▸ **AIM OF THE TASK**: Your task is to restate the data word for word. Put each line that is not blank into a JSON list as a string.

▸ **GIVEN DATA**:
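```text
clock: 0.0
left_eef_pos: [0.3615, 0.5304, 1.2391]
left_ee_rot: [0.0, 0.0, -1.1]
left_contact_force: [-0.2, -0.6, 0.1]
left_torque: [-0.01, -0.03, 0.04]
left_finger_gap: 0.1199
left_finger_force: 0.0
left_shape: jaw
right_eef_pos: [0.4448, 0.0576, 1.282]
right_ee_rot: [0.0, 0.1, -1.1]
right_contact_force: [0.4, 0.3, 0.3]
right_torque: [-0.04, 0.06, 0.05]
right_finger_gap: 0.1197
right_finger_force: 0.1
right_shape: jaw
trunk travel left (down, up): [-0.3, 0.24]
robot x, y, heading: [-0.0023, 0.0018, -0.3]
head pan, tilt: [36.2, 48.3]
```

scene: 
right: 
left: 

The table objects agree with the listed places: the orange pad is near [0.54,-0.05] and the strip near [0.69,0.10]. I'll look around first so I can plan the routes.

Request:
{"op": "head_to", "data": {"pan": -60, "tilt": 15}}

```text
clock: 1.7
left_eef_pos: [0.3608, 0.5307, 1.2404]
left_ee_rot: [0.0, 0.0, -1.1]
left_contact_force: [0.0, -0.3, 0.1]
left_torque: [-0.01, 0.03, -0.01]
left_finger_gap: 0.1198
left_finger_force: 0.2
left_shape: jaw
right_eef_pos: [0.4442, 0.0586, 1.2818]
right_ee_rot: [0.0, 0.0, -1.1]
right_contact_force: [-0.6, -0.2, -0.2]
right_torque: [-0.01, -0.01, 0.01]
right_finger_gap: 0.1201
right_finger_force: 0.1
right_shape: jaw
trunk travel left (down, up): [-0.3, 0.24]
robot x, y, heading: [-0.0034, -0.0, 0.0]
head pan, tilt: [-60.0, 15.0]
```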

▸ **COMPLETE RESPONSE**:
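[
  "```text",
  "clock: 0.0",
  "left_eef_pos: [0.3615, 0.5304, 1.2391]",
  "left_ee_rot: [0.0, 0.0, -1.1]",
  "left_contact_force: [-0.2, -0.6, 0.1]",
  "left_torque: [-0.01, -0.03, 0.04]",
  "left_finger_gap: 0.1199",
  "left_finger_force: 0.0",
  "left_shape: jaw",
  "right_eef_pos: [0.4448, 0.0576, 1.282]",
  "right_ee_rot: [0.0, 0.1, -1.1]",
  "right_contact_force: [0.4, 0.3, 0.3]",
  "right_torque: [-0.04, 0.06, 0.05]",
  "right_finger_gap: 0.1197",
  "right_finger_force: 0.1",
  "right_shape: jaw",
  "trunk travel left (down, up): [-0.3, 0.24]",
  "robot x, y, heading: [-0.0023, 0.0018, -0.3]",
  "head pan, tilt: [36.2, 48.3]",
  "```",
  "scene: ",
  "right: ",
  "left: ",
  "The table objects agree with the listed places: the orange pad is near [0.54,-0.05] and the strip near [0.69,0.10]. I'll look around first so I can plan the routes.",
  "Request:",
  "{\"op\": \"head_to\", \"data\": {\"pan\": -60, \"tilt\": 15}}",
  "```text",
  "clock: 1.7",
  "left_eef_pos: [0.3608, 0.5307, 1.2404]",
  "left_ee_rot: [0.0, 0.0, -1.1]",
  "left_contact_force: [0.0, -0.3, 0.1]",
  "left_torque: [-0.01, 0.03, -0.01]",
  "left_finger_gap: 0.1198",
  "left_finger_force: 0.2",
  "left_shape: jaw",
  "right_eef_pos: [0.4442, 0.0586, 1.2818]",
  "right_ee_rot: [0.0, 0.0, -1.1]",
  "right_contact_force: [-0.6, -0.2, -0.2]",
  "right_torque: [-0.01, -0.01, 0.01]",
  "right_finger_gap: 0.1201",
  "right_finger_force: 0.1",
  "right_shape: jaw",
  "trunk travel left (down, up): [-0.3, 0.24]",
  "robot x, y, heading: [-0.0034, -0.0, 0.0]",
  "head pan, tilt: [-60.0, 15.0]",
  "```"
]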